I'd recommend taking drugs because A) it's fun and B) I reckon you have a certain duty to broaden your experience.

But specifically for writing? See how they are for you. When I get stoned, I talk a lot, my mouth starts racing almost faster than my mind. The rich conversations that I have are good breeding grounds for ideas; some are good, some are bad, most are interesting. As I'm coming down I make sure I jot down some notes from earlier. Then I go back to them later and weigh them and see if they look any good in the cold light of morning.

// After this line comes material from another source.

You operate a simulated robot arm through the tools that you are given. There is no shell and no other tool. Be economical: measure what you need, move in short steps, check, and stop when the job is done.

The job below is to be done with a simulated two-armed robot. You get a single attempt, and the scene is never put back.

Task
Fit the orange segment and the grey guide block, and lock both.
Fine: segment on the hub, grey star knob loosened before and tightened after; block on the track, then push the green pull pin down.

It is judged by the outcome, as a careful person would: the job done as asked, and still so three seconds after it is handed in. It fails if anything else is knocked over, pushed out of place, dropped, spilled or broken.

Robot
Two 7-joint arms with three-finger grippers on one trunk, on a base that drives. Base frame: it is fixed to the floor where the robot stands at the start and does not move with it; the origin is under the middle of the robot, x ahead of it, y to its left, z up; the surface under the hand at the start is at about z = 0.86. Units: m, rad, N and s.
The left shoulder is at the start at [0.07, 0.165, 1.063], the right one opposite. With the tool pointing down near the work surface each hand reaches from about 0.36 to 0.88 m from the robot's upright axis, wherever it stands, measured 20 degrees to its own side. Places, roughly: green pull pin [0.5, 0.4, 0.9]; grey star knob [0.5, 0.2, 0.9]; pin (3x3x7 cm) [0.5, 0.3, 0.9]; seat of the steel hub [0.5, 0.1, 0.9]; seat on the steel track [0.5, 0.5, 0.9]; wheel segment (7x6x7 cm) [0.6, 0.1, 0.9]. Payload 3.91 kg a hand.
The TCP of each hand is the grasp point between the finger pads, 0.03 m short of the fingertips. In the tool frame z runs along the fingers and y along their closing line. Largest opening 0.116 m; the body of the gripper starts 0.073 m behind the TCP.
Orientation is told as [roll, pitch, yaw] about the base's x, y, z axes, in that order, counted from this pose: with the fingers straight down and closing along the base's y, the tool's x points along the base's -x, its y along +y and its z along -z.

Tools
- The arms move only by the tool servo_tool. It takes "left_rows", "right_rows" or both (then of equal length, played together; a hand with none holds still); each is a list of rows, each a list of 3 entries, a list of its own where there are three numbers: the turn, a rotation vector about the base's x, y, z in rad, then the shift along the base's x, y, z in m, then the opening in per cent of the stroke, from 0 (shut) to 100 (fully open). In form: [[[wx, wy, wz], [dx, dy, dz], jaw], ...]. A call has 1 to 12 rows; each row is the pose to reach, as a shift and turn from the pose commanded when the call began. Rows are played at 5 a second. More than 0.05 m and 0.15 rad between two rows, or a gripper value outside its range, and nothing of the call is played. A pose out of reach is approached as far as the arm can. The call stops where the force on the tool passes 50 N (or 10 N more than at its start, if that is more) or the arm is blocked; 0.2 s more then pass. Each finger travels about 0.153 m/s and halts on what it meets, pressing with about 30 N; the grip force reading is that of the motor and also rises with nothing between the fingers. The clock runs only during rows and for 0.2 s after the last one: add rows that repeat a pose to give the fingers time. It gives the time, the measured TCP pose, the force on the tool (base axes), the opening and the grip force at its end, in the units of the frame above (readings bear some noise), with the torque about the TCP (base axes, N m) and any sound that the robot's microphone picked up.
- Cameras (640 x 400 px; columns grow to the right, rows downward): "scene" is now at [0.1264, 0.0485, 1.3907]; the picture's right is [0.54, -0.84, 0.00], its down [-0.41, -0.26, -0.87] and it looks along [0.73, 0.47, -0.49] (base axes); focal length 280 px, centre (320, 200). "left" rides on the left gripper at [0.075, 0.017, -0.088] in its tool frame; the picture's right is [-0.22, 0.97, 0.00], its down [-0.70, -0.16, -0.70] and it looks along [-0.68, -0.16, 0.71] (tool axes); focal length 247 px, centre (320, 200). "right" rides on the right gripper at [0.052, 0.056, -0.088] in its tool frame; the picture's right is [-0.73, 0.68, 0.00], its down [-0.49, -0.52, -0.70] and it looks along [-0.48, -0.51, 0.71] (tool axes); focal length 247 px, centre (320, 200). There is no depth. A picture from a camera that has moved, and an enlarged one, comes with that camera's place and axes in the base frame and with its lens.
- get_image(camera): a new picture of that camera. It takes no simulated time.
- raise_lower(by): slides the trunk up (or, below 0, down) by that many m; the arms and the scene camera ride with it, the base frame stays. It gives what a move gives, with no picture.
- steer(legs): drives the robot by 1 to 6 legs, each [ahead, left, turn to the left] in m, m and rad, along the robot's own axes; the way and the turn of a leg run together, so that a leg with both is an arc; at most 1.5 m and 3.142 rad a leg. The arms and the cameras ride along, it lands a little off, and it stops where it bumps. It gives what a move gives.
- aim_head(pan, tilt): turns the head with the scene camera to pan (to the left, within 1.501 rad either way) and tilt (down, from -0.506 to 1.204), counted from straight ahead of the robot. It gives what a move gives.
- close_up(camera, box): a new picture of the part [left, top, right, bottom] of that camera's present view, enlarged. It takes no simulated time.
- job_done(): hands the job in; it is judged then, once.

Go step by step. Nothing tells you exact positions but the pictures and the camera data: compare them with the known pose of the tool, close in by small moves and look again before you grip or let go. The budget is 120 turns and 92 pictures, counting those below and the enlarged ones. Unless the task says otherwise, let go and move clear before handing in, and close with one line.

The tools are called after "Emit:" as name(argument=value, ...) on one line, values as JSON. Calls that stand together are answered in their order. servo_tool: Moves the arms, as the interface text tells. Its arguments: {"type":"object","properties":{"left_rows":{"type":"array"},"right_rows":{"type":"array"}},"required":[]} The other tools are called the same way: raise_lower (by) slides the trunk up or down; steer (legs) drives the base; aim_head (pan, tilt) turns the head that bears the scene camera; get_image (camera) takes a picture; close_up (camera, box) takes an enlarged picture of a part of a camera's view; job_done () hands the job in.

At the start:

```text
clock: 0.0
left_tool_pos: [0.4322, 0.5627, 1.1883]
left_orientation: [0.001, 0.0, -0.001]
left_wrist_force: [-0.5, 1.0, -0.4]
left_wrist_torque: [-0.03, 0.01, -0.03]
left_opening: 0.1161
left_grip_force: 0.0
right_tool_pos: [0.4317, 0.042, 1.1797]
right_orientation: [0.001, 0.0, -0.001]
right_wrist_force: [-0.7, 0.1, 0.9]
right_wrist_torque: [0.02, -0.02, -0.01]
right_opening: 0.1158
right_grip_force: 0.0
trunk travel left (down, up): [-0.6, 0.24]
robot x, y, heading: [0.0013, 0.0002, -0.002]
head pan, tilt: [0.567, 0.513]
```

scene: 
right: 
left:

It's always worked for me. Drugs - whether alcohol or much harder things - always bring me strange ideas. Just make sure you examine them critically once you're in your right mind again.

>> No.546721

the beatles, or ringo at least, said they would do these drugs and make shit music. but what they would do was take the experiences they had, and apply them to the music/writing/creativity. so being on acid won't necessarily help, but having done acid might be better than not having done it.

>> No.546909

Nice return.

>> No.546926

Drugs and writing don't go well together, I'm usually too high to want to ruin it by working.

>> No.546958

I find that the good thing about hallucinogens/narcotics (and I'm not a heavy user by any means, but I dabble) isn't that they give you direct experiences that you can then write about later. Instead, they sort of light your brain up with lots of connections that wouldn't otherwise get made between neurons. That's why you feel like you're getting these deeper insights into things when you're high--because parts of your brain that aren't usually connected are suddenly in contact. Usually, these "insights" don't have any basis in reality, and they're just stupid, but sometimes you cook up something really interesting and fruitful. So don't go do drugs because you think it make you a more legit human being with "real life experience," because that's BS unless you're Denis Johnson or something.